**Directions**
(A) Of the lines listed below, return exactly those that run from the line containing "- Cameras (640" through the line containing "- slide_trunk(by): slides", both included.
(B) Continue the text shown that opens with "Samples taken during".

start Text shown

Samples taken during the main Burn A are shown on Figure 24.  Note that there are now three clearly expressed seepages along the strike of the coal seam outcrop.  These three seepage spots represent the main vertical leakage conduits.  A building placed over one of these spots could develop hazardous concentrations of gases within the building and in fact over 1000 ppmv of carbon monoxide was found in the production lab trailer during Burn I in 1979.  This required personnel to wear gas masks to operate their monitoring equipment and greatly increased the interest in having a better monitoring system for Burn II.


Contoured magnitude maps of propane, carbon monoxide, carbon dioxide, and hydrogen for the four time periods discussed above are available (Jones and Thune, 1982).  In the area surrounding Burn I, relatively high values of each of these gases were still present in the near surface prior to Burn II.  Detailed examination of these maps together with the geologic map indicates that most of the higher concentrations are found stratigraphically above the gasified "G" coal.  Comparing the pre-burn maps with the facility installation map shows that higher values are found around or near the principal injection and product wells.  This clustering may be due to leakage resulting from poor cement jobs on the wells.

end Text shown
start Dataset extract

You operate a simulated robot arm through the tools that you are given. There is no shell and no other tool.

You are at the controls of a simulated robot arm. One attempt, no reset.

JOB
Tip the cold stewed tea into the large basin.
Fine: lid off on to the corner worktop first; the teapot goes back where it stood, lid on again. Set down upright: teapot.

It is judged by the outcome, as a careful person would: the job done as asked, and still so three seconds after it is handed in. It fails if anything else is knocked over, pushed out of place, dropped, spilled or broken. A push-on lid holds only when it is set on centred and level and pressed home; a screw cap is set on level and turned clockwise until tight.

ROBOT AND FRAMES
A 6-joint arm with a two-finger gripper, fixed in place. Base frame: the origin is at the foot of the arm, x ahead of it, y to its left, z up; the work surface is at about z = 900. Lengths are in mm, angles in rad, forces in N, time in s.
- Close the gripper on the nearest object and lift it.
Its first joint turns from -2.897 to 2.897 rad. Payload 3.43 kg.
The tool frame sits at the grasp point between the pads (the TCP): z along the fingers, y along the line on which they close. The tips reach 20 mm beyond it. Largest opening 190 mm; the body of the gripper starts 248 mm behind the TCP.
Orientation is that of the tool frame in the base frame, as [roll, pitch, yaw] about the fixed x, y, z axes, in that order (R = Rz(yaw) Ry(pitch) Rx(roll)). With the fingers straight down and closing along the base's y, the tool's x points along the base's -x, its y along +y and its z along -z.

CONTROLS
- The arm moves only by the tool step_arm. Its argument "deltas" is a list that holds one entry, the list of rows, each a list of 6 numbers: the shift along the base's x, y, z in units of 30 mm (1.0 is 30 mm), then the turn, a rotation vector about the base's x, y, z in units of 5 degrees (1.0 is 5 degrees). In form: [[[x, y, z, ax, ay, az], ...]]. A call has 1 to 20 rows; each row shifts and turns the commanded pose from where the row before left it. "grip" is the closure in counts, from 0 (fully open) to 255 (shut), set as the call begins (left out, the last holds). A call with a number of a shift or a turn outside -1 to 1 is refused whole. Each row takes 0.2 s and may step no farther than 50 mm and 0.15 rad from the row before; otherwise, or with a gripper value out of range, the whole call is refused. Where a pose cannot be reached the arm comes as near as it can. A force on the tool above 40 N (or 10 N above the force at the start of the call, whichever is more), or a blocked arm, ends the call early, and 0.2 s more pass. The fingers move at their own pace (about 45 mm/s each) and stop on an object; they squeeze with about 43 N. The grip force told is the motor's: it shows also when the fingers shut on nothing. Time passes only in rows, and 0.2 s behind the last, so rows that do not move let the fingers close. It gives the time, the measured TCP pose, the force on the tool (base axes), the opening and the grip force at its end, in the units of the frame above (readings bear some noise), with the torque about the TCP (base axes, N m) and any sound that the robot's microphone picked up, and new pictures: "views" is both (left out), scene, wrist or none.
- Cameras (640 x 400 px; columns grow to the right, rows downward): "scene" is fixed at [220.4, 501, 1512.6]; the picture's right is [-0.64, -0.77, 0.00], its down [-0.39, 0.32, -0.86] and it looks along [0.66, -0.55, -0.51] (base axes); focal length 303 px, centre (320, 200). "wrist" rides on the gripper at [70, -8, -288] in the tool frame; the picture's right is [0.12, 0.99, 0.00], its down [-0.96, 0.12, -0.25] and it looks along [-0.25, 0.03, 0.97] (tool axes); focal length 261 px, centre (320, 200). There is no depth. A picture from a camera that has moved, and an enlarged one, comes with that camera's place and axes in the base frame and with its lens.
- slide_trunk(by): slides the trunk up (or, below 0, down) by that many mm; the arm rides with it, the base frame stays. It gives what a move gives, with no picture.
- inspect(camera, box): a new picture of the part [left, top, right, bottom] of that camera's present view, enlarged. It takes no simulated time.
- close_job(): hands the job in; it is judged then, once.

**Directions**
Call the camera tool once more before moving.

end Dataset extract

**Per-task answers**
(A)
- Cameras (640 x 400 px; columns grow to the right, rows downward): "scene" is fixed at [220.4, 501, 1512.6]; the picture's right is [-0.64, -0.77, 0.00], its down [-0.39, 0.32, -0.86] and it looks along [0.66, -0.55, -0.51] (base axes); focal length 303 px, centre (320, 200). "wrist" rides on the gripper at [70, -8, -288] in the tool frame; the picture's right is [0.12, 0.99, 0.00], its down [-0.96, 0.12, -0.25] and it looks along [-0.25, 0.03, 0.97] (tool axes); focal length 261 px, centre (320, 200). There is no depth. A picture from a camera that has moved, and an enlarged one, comes with that camera's place and axes in the base frame and with its lens.
- slide_trunk(by): slides the trunk up (or, below 0, down) by that many mm; the arm rides with it, the base frame stays. It gives what a move gives, with no picture.

(B)
Of special interest is the obvious "streaming" in a northerly direction along the strike of, and mainly within, the friable sandstones overlying the "G" coal.  This "streaming" within this horizon is a well developed feature recognizable on all of the geochemical maps. On the methane pressure period map (Figure 23) the high values are mainly restricted to the area surrounding Burn I. Pressuring of the "G" coal was done through one of the Burn II injection wells. Increases in methane values largely took place in the area surrounding Burn I, and to a lesser extent to the north, but again mainly in the overlying sandstones. This would indicate that there is a major migration path probably associated with the well developed fracture pattern contained within the sandstones. Of special interest is the anomaly that appears along the strike of the coal outcrop, at the northern boundary of the facility.  The anomaly occurred within hours of the very large magnitude anomaly that occurred directly updip from the retort and is interpreted to represent pressure driven migration along fractures.  During Burn I, product gases preferentially migrated updip to the east and then along strike and were still present in those rocks nearly a year after shutdown of that burn. While diffusion through the sandstone overlying the "G" coal cannot be ruled out, it appears that migration northward along the well developed dominant "strike" joint set and upward along the subordinate cross-joint set provides the major migration paths from the product source.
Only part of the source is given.